The post-revolutionary government became increasingly anticlerical. The number of priests was restricted by the government, religious services were regulated, and the intellectual descendants of the French revolutionaries perpetrated similar violence and vandalism against the Church and her faithful. The educational system of the heavily Catholic nation was secularized, with the new constitution mandated that schooling “be based on scientific progress and shall fight against ignorance, ignorance’s effects, servitudes, fanaticism and prejudice.” The language here is eerily familiar.
For years, the faithful of Mexico attempted peaceful resistance, hoping simply for the right to practice their faith freely in their native land. The government treated the objections of religious people as sedition, however, and responded only with harsher restrictions on their ability to live their lives as practicing Christians.
By June of 1926, the situation became unbearable, as President Plutarco Elías Calles instituted penal laws concerning public religion and religious institutions. On August 3, four hundred Catholic peasants armed themselves to defend the Church of Our Lady of Guadalupe in Guadalajara from government troops, surrendering only when they ran out of ammunition, with eighteen dead and forty wounded. The next day, two priests were assassinated in their parish church by a force of more than two hundred soldiers. On January 1 of the next year, the rebels announced war.

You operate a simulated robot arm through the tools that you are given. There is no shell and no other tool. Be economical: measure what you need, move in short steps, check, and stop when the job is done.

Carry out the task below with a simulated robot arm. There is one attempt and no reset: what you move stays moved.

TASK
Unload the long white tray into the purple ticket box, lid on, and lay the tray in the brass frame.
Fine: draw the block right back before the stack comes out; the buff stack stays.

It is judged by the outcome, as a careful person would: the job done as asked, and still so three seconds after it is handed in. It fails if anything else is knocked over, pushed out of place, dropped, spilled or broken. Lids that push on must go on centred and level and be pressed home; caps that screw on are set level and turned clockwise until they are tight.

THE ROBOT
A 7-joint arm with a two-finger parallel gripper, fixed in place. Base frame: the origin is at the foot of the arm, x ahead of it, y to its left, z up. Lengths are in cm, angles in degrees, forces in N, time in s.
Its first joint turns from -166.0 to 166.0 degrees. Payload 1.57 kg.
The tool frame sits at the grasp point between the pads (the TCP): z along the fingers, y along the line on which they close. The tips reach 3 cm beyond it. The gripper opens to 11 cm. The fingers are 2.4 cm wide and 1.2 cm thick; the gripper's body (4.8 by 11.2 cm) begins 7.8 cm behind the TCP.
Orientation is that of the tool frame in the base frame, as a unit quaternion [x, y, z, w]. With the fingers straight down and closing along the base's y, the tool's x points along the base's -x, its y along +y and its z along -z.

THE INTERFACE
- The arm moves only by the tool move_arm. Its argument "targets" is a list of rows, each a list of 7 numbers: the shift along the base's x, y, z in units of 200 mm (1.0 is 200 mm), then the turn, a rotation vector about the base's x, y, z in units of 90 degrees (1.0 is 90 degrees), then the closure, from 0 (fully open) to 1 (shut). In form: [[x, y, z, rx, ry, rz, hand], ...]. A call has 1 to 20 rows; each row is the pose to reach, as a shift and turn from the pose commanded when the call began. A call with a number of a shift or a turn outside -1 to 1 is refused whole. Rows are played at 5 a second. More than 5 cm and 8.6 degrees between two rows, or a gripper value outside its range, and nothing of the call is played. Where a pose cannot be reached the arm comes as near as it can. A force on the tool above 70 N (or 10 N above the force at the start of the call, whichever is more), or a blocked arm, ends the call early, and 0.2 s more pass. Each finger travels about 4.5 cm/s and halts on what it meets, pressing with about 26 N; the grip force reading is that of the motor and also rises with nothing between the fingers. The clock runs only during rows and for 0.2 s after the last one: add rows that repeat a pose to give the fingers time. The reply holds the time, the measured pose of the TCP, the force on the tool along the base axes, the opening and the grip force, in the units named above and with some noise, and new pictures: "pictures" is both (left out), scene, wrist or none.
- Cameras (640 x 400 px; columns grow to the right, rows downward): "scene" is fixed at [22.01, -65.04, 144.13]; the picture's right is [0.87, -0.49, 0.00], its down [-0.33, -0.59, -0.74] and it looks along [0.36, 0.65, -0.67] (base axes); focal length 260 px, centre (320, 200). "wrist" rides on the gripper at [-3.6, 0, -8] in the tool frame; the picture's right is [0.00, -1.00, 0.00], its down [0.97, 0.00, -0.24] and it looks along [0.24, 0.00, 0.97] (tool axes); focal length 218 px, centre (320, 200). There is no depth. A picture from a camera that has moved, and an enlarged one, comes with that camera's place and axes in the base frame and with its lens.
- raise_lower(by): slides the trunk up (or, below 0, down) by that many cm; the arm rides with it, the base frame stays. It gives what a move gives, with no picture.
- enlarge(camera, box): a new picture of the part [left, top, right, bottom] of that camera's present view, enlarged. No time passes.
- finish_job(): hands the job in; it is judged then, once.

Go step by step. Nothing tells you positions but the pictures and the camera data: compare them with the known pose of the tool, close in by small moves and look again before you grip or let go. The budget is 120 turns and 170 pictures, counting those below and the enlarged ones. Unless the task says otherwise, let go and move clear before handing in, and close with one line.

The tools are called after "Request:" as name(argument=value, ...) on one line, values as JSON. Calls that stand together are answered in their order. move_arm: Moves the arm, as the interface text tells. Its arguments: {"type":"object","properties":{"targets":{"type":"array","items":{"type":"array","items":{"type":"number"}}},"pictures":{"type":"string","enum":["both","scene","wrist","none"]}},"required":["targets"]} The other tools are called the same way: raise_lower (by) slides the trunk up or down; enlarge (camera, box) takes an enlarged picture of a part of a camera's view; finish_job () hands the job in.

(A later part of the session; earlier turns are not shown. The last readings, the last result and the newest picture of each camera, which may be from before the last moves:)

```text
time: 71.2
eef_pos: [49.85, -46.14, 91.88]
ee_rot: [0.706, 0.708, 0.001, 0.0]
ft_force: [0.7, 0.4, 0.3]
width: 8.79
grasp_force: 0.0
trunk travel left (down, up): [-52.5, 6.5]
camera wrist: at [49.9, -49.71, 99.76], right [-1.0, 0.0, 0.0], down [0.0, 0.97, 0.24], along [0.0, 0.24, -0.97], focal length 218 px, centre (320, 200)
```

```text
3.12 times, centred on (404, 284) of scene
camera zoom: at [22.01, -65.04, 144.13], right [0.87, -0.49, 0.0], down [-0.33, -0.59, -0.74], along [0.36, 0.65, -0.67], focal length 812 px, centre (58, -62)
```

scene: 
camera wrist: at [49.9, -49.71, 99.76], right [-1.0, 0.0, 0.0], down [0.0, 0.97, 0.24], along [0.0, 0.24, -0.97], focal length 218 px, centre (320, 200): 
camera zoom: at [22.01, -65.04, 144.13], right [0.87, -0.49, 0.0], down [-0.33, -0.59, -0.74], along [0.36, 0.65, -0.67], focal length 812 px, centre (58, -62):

The conflict that ensued shocked the world for one simple reason: the rebels were unbelievably successful. Very few of them had any military experience, and supplies were scarce at best. But there was among them an astounding faith that proved a truly powerful force. The secular government was forced to broker peace with the Cristeros, so called because of their battle cry: “Viva Cristo Rey!”
In a deal mediated by the U.S. ambassador, Mexico lifted many of its harshest secularist restrictions. By the summer of 1929, some sense of normalcy returned for Mexican Christians. Ninety thousand people had died, and by a ratio of about two-to-one, they were disproportionately governmental casualties. The Cristeros were a genuinely remarkable force.
Equally important, however, is the fact that many restrictions remained in place. In fact, many remain in place to this very day. We are not nearly so removed as we might think from the hard realities of history. The injustices against which the Cristeros fought live on, and not just among our neighbors to the south.
It is easy to dismiss any possibility of finding ourselves in the Cristeros’ unenviable position. But it is worth studying carefully each of the abuses to which those Catholic rebels objected. None of them—not a single one—is impossible, or even particularly difficult, to picture in the U.S. in the relatively near future. Kamala Harris would have felt right at home in the Calles administration.
At the end of this annus horribilis—in which a strange Chinese virus has ravaged the globe, public worship has been suspended in countless jurisdictions, and two people who will wage war on our faith and values have claimed victory in a disputed election—there is little indication that we will be better off when the calendar changes over.
We ought to pray fervently that we will never need the lessons of our history: the history of Catholics in a hostile world. But just in case, we should know it. We should know what glorious victories are won by men who fight beneath the banner of Christ the King.